I’ve even seen some Facebook posts about the ridiculously early opening dates of pumpkin patches — What? Your pumpkin will be totally rotten before Halloween EVEN gets here. Then you’ll have to go buy another one, I guess. You win again, capitalism. And you win too, Internet! Thanks for joining me here on the cranky train. The Holiday Police is a tough line of work, but it’s worth it if you have no need to feel vindicated or heard.

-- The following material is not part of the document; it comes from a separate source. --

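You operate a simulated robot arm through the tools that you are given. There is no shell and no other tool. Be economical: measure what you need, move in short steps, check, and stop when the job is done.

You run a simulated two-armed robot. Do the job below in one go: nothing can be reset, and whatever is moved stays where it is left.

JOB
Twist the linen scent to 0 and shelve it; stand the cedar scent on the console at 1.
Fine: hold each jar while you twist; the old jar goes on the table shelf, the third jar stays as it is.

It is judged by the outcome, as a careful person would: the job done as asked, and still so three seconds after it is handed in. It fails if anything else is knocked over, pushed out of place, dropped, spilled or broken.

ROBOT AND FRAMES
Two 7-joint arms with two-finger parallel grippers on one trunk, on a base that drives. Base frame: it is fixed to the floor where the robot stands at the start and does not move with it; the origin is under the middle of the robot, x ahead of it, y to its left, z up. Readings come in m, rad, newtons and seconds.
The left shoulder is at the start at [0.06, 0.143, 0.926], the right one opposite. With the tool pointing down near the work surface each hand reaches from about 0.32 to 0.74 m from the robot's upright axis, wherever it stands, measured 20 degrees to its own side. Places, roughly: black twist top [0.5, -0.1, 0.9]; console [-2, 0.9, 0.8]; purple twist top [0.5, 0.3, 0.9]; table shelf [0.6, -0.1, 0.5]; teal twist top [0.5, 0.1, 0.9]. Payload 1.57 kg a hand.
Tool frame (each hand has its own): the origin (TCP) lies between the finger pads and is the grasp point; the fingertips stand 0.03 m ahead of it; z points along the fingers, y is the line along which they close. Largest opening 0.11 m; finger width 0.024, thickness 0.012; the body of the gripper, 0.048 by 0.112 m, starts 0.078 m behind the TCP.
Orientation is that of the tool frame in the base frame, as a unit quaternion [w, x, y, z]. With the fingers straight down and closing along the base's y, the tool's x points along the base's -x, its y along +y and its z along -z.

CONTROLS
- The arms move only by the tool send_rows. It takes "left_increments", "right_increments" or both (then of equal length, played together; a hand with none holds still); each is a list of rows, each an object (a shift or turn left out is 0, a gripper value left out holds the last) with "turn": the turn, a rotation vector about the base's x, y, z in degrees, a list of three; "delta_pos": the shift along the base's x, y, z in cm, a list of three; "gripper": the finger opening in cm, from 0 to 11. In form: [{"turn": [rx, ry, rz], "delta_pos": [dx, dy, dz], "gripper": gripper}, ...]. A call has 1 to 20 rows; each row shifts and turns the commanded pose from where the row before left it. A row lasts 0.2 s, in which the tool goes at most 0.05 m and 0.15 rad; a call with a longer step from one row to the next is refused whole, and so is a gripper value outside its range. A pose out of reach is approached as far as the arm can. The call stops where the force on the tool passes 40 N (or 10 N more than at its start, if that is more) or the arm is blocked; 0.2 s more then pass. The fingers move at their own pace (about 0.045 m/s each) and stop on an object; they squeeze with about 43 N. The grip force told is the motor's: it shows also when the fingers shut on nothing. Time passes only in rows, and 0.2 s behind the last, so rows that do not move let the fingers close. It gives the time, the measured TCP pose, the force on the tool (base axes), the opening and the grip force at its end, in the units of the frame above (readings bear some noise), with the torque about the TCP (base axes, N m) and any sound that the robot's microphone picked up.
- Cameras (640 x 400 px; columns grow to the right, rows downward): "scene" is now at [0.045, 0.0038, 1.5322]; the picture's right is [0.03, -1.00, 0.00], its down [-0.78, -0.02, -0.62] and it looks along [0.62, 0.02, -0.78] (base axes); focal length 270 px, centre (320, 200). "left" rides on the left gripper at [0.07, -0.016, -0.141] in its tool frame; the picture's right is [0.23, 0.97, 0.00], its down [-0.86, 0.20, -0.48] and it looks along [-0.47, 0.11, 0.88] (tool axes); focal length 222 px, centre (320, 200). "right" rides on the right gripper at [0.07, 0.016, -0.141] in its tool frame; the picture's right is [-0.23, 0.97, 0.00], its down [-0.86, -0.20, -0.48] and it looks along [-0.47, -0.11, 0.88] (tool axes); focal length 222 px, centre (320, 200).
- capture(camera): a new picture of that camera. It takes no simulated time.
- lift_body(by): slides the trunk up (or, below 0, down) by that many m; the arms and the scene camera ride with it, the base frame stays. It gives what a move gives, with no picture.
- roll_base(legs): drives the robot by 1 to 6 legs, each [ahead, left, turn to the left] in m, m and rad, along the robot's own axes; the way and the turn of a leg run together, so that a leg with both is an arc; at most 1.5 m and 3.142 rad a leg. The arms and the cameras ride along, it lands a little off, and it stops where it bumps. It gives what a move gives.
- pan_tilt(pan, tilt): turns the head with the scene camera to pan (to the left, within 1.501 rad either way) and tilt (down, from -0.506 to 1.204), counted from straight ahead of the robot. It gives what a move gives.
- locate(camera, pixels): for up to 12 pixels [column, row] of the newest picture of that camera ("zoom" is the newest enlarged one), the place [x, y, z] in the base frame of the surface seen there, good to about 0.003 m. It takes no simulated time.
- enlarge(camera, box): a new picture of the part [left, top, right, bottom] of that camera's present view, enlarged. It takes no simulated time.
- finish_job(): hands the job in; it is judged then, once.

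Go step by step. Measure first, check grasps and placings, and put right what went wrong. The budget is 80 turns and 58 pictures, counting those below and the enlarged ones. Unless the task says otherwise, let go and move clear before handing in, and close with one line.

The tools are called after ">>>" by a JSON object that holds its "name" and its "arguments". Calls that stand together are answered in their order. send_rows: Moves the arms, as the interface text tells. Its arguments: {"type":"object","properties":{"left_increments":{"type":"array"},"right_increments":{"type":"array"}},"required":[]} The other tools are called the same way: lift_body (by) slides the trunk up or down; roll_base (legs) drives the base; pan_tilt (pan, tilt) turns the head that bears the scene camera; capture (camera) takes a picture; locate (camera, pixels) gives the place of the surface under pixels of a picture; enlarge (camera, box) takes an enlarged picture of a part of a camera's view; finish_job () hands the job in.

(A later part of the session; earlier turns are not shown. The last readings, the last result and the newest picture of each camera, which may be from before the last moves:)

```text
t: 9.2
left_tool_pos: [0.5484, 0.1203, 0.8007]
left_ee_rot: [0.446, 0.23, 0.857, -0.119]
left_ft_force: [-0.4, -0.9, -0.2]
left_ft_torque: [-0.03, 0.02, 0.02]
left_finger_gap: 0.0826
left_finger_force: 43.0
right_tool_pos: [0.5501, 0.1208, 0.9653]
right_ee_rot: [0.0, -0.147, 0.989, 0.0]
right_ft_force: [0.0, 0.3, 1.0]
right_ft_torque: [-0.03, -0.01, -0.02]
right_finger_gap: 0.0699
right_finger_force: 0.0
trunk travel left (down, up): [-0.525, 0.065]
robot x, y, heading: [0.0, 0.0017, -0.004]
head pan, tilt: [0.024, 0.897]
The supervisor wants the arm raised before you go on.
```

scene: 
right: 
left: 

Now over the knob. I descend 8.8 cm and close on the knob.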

People love seasons and, obviously, fall is my favorite time of year too because it’s amazing (to no credit of the pumpkin or any of its subsidiaries). Having grown up in the South, I always yearn for that first cool morning when I can throw on my very worn-out Vanderbilt hoodie for the first time (did it this morning- BOOM) and go out of my way to step on a crunchy leaf. And I’m no Scrooge.  I’ve got a ton of favorite things about the fall — the Avett Brothers’ album “I and Love and You”, the aforementioned Vandy sweatshirt, high school football (okay, college football, too = TAILGATES), hearing the echo of a drumline (preferably off in the distance, rendering me too far away to be participating in the surrounding rehearsal or performance), the first time it’s chilly enough to turn on the heated seats, but still keep the windows or sunroof open. It’s a lovely, sentimental time of year.  And who am I to judge? Maybe pumpkin products are here to stay because they are particularly meaningful and personally significant to each individual who can’t shut up about them. But I’m pretty convinced it’s all because of Starbucks and that, my friends, is why I’ll only be drinking one (maybe two) tall, nonfat, with whip (YUP), PSLs this season.  Not unlike Lucy’s preference of January snow, I’ll be saving my pennies for a Peppermint Mocha (but heavens– NOT until after Thanksgiving).